Health and Safety Notice
World Health Organization Declares Ebola Outbreak Emergency
As you may be aware there is currently an epidemic outbreak of the Ebola virus in the Democratic Republic of Congo. The Wold Health Organization has now declared the outbreak a Public Health Emergency of International Concern. Ebola is a viral hemorrhagic fever spread by direct contact (notairborne) and poses a high mortality rate (55-90%) and is significant risk to human population.
- While the current assessment by Public Health Canada indicates the risk of an outbreak in Canada remains low, there are still many people who travel to or come in contact with people who travel to the region. For this reason it is important for all health care professionals to be aware of this epidemic and to be vigilant when dealing with patients with any febrile illness.
- Ebola presents similar to any viral infection initially with generalized symptoms such as sudden onset of fever, weakness, muscle pain, headaches and a sore throat. These symptoms can appear two to 21 days after infection. The key with Ebola is to identify if the person recently traveled to the affected region or likely came in contact with someone who travelled to the region. However, according to Public Health Ontario the top infectious causes of fever in international travellers includes malaria (20-30%), acute travellers’ diarrhea (10-20%), and respiratory tract infections (10-15%); so there are many differentials that may be causing the illness.

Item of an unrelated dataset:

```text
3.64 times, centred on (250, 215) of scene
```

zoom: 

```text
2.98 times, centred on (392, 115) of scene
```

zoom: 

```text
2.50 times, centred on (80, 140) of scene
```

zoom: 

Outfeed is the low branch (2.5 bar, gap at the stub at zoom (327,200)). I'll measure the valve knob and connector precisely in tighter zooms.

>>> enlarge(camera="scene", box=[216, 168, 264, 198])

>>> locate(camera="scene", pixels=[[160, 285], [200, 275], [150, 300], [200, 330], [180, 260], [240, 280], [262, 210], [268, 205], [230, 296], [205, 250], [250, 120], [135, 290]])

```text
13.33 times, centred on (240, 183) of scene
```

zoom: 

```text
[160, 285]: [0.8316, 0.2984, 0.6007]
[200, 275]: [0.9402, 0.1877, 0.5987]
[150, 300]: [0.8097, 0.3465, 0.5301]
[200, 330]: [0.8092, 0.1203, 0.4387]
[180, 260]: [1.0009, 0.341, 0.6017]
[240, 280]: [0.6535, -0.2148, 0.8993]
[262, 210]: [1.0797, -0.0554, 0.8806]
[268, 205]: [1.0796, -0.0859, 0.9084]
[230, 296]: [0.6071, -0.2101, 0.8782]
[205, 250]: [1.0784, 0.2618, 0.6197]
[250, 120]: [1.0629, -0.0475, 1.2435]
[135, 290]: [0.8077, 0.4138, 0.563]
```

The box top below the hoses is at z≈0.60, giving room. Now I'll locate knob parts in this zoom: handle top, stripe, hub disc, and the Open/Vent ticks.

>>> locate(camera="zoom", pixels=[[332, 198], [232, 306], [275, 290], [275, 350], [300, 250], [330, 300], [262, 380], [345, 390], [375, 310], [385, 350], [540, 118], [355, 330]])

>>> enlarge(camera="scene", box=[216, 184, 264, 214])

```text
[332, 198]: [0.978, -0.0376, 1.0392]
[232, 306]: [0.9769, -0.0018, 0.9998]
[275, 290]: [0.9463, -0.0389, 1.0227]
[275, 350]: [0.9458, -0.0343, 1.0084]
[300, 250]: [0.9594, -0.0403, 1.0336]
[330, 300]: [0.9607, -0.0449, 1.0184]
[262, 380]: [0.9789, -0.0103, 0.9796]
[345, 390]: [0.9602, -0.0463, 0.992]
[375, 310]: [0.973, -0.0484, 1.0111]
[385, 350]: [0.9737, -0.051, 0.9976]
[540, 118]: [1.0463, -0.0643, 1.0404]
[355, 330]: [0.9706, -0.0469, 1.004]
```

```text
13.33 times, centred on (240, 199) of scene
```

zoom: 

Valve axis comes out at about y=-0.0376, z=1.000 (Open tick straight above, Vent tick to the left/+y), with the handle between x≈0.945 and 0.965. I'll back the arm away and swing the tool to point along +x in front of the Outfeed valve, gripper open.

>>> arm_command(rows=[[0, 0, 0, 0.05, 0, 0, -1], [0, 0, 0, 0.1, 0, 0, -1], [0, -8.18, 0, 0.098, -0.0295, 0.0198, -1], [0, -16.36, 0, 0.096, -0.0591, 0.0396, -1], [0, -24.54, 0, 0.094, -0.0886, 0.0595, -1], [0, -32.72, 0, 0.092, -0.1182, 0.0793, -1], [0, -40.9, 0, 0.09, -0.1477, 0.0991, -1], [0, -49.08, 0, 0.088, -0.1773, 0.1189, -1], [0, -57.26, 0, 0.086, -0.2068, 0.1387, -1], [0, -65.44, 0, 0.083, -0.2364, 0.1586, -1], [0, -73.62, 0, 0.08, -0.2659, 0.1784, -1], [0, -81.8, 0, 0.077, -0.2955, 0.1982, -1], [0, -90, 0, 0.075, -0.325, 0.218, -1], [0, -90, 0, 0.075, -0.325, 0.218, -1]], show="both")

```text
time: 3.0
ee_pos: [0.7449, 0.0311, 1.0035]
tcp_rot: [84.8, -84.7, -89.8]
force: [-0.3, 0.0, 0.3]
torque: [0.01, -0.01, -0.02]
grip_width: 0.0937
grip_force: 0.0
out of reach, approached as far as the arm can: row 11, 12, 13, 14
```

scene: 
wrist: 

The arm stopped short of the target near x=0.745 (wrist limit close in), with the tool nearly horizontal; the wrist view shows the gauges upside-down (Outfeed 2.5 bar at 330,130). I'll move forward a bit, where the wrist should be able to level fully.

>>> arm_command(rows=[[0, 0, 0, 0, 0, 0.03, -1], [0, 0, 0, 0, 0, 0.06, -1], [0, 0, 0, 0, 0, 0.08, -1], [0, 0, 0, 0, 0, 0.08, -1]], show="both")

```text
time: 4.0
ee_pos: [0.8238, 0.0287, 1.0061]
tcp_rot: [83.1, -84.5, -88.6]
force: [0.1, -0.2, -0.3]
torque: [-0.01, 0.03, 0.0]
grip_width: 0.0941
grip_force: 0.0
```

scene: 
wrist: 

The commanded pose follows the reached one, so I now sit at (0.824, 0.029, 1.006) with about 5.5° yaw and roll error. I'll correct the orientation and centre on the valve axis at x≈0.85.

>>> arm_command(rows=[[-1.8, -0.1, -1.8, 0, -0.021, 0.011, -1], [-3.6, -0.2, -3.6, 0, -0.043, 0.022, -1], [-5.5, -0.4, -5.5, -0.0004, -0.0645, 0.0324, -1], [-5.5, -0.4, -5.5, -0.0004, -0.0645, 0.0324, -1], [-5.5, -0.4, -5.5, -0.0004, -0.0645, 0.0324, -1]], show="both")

- We encourage you to work with your hospital occupational health and safety and infection control services or your local Public Health unit and review your practices for responding to EVD. Should you encounter a client/patient who is a risk of having EVD (e.g.: travel to the affected regionand symptoms of infection) please approach your patient utilizing full PPE. .
- Under the Quarantine Act, travellers are to report to a Canada Borders Services Agent if they are ill upon arrival; and airlines and airport authorities are required to report ill travellers to Quarantine Officers. Quarantine Officers are active at all ports of entry 24hr x 7d and have authority under the Act to take action to protect the public.
- There is no vaccine or treatment for Ebola; treatment is isolation and supportive care. As with all cases of potential infection from any cause, full personal protective equipment with reverse isolation of the patient in certain circumstances is required along with frequent hand washing and disinfection procedures. Vigilance, PPE and proper hygiene are the keys to prevent infection and protect health care workers.
- Should the risk of outbreak in North America rise, it is important to remember to obtain information from validated sites such as the Public Health Agency of Canada, Public Health Ontario, or the World Health Organization.